Fedora bar

Fedora Bar

Piece description from the artist

The Fedora, a West Village institution, sadly couldn't weather the never-ending storm that is the coronavirus pandemic. When they shut their doors permanently, it was like a heart slowly beating its last beats.

About the Series: When the first lockdown went into place in New York City, I obeyed the rules and resisted the urge to take advantage of the newly-vacated streets. As time went on, the city's landscape – literally, architecturally, spiritually – kept changing even as many of us hunkered down. When restrictions lifted and I started walking around, the physical changes that were most glaring were those that were silent – homes vacated by neighbors who fled the city, shops that locked their doors and emptied their shelves, restaurants that shuttered for good…these once-thriving places have become merely spaces.

Titled, dated, and signed on the front. This is a limited series of 21.

Image size is 10" x 13" on a 13" x 19" Canson Baryta Photographique paper

Other works by Deborah Liljegren

About Deborah Liljegren

Peekskill, NY

For a long time, Deb referred to herself as a photographer rather than as an artist. She did this because the majority of her work was done in the photographic medium and her camera had been, in many ways, her champion.

She grew up with cameras, films, and the other photography accouterments being as normal to her as baseballs or dolls were to other kids. She learned to take what was there, what was real — the light, the dark, the mood, the balance, the air — and translate it through the lens. Having a deep affinity for water, she merged these two passions and began creating underwater work. In the water, everything that we know goes away — noise, gravity, perceptions — there is tremendous peace and it allows Deb to create visual enigmas that calm rather than confuse.

Even with this devout love of photography, Deb had always worked in other media. Yet it felt false to her to present this other art because she had been subscribing to an unwritten rule that dictated that she could only be a photographer, only be a painter, or only some other type of artist. As soon as she let go of this rule, she says that she started to delve into "what makes me, me."

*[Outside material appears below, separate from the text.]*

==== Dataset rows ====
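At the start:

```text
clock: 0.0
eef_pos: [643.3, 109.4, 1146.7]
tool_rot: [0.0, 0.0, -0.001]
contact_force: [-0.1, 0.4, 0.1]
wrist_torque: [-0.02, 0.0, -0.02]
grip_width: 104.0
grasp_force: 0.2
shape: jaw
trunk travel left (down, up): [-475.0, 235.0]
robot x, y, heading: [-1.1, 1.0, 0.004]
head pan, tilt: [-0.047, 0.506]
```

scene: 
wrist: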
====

For as much as she is exploring inward and striving forward, she looks backward as well. History plays greatly into who she is and where she will go and it has inspired Deb to revive a classic role of an artist, that of a painter. She wants to forge something more than just an image; she wants her paintings to continually morph. That which we actually see is an interpretation — the viewer’s — and that changes with each person, lighting, environment, and more.

What continues to result from this self-exploration is a body of work that strolls different avenues of creativity while applying equally different media. In many ways, Deb's work seems like the work of multiple artists … or perhaps multiple personalities. "There is no rule that says that I am allowed only one personality. I could not abide such a limitation. After all, I am an artist."

Deb was the 2018 and inaugural winner of the St. Barth Photo Festival.